You spoke about creating the conditions to impart real justice in the country. How are those conditions created?

The first is that we Nicaraguans are very short-term, and this [situation] shows that it does not work. They are not able to in other countries and much less in ours, I think that this has to be gradual. This is a political issue and implies carrying out negotiations and approaches. It implies saying at times things that not everyone wants to hear, because everyone hopes that they say that Ortega and Murillo are arrested and we will have complete democracy, but politically that is not realistic. That is why we have fallen into a vicious circle, every thirty or forty years there is a dictator. I think that the judicial branch is what is most important so that in the medium term those conditions might be created.

What do you think about this judicial branch?

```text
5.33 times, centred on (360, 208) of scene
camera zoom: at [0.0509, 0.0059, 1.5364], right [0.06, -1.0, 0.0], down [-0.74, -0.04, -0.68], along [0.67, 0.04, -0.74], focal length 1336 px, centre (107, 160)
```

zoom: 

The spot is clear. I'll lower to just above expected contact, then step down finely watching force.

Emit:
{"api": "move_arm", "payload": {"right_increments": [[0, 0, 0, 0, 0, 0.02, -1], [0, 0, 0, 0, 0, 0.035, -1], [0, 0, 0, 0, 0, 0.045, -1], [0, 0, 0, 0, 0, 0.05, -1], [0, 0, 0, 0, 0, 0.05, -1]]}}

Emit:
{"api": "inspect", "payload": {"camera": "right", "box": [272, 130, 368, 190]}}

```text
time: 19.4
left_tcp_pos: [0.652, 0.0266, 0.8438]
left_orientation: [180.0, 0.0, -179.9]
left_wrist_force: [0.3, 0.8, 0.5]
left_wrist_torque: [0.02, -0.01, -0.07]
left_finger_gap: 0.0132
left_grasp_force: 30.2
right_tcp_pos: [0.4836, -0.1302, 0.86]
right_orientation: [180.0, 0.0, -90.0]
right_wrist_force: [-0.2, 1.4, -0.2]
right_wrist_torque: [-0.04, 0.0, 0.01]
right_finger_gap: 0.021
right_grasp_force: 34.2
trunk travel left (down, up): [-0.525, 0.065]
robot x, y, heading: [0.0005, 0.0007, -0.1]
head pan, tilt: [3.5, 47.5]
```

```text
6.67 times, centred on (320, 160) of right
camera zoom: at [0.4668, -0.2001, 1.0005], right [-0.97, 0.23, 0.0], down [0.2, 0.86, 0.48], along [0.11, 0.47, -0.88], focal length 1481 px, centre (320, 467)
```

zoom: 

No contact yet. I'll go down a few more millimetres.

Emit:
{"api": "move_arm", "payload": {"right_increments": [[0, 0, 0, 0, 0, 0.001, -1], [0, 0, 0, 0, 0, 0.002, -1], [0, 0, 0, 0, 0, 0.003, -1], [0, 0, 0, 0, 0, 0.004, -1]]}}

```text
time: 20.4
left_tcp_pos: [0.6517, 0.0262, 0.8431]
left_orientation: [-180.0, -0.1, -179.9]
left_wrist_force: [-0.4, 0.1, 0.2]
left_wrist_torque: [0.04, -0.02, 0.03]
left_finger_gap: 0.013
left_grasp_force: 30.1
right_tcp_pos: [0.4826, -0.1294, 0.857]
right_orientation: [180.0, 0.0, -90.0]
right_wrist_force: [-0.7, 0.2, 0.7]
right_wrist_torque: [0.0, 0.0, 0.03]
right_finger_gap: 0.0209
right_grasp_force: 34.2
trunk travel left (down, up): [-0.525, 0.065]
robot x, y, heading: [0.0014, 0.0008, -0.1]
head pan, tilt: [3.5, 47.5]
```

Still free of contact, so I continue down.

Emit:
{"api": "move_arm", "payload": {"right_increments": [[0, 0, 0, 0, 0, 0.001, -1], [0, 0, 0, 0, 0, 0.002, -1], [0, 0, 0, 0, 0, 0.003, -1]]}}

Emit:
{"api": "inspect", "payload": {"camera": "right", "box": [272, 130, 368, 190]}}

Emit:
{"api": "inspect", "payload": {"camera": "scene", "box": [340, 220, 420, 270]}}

It has all the characteristics that it should not have. I have friends, colleagues and students there, but I must say categorically that the political instrumentalization and manipulation of the judicial branch were the first chess moves of Ortega to construct what today exists in Nicaragua.

Personal Plane

Gabriel Álvarez Argüello was born in León, he is 55 years old. He specialized in public law, he studied in Costa Rica and Barcelona. He has been a professor in public and private universities. He is married and has two children, one of them studies Law and is about to graduate. His grandfather and his father were also lawyers. As a young man he liked soccer and loves sports in general. He is grateful for the support that professors Miguel Ángel Aparicio, Joan Vintró Castells and Eliseo Aja have given him. Thanks to them he was able to leave the country to study.